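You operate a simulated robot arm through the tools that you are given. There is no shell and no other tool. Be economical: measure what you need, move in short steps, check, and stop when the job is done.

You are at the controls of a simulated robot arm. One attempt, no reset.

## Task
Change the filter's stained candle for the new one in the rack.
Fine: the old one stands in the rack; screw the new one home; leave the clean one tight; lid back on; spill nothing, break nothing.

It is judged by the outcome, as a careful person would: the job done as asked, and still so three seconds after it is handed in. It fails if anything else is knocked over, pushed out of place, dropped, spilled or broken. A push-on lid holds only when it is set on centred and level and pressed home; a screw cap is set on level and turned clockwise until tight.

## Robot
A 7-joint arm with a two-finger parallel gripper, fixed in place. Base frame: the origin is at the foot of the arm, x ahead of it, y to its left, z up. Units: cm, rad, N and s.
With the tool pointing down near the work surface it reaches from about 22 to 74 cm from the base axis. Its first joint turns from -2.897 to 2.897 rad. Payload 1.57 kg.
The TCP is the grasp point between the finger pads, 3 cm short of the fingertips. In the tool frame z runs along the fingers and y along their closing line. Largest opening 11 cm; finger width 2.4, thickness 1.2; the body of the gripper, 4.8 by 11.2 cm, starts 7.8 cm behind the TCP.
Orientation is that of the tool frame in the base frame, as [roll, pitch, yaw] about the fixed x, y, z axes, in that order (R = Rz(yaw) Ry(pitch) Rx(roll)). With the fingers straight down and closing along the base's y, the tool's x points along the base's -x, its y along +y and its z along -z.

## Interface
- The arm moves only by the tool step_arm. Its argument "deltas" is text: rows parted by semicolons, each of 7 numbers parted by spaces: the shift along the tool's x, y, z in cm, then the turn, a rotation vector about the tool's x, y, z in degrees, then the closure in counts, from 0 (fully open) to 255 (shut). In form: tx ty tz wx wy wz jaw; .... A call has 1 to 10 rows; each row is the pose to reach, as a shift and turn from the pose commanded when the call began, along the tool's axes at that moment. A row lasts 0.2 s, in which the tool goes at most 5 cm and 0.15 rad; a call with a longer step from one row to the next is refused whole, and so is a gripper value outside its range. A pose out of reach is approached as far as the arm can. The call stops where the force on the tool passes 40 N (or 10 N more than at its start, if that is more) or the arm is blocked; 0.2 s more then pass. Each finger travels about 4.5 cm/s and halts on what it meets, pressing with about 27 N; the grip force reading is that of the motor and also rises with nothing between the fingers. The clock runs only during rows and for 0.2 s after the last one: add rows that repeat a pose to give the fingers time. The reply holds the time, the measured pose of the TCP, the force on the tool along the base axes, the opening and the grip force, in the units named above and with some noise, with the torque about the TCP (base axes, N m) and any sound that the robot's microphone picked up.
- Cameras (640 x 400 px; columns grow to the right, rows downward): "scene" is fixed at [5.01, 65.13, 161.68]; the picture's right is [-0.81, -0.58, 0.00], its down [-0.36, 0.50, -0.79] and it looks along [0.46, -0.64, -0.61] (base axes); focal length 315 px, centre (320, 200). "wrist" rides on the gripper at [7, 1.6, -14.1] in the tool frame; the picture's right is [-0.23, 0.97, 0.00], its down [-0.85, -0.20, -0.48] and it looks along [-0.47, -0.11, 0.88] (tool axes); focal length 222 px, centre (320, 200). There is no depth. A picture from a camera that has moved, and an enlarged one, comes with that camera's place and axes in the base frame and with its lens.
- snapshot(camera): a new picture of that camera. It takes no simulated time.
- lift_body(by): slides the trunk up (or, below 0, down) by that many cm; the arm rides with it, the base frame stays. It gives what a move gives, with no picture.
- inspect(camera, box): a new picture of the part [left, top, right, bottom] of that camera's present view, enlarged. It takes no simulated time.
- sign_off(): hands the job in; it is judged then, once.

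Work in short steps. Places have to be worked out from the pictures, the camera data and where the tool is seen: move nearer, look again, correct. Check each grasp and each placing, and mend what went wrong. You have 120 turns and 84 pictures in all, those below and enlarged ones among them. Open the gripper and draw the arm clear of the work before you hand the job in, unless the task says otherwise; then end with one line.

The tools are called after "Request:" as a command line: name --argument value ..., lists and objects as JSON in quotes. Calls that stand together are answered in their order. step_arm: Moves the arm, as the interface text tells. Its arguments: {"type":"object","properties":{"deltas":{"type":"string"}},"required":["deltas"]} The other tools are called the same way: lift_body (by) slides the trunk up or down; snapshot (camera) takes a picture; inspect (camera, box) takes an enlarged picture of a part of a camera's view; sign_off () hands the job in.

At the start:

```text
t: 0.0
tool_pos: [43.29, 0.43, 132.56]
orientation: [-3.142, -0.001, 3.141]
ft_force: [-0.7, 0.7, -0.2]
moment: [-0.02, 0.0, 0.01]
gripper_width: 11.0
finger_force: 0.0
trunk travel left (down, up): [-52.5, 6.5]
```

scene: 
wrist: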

==========

## Written exercise
Copy all lines from the material that contain "frame".

## Reply to the exercise
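A 7-joint arm with a two-finger parallel gripper, fixed in place. Base frame: the origin is at the foot of the arm, x ahead of it, y to its left, z up. Units: cm, rad, N and s.
The TCP is the grasp point between the finger pads, 3 cm short of the fingertips. In the tool frame z runs along the fingers and y along their closing line. Largest opening 11 cm; finger width 2.4, thickness 1.2; the body of the gripper, 4.8 by 11.2 cm, starts 7.8 cm behind the TCP.
Orientation is that of the tool frame in the base frame, as [roll, pitch, yaw] about the fixed x, y, z axes, in that order (R = Rz(yaw) Ry(pitch) Rx(roll)). With the fingers straight down and closing along the base's y, the tool's x points along the base's -x, its y along +y and its z along -z.
- Cameras (640 x 400 px; columns grow to the right, rows downward): "scene" is fixed at [5.01, 65.13, 161.68]; the picture's right is [-0.81, -0.58, 0.00], its down [-0.36, 0.50, -0.79] and it looks along [0.46, -0.64, -0.61] (base axes); focal length 315 px, centre (320, 200). "wrist" rides on the gripper at [7, 1.6, -14.1] in the tool frame; the picture's right is [-0.23, 0.97, 0.00], its down [-0.85, -0.20, -0.48] and it looks along [-0.47, -0.11, 0.88] (tool axes); focal length 222 px, centre (320, 200). There is no depth. A picture from a camera that has moved, and an enlarged one, comes with that camera's place and axes in the base frame and with its lens.
- lift_body(by): slides the trunk up (or, below 0, down) by that many cm; the arm rides with it, the base frame stays. It gives what a move gives, with no picture.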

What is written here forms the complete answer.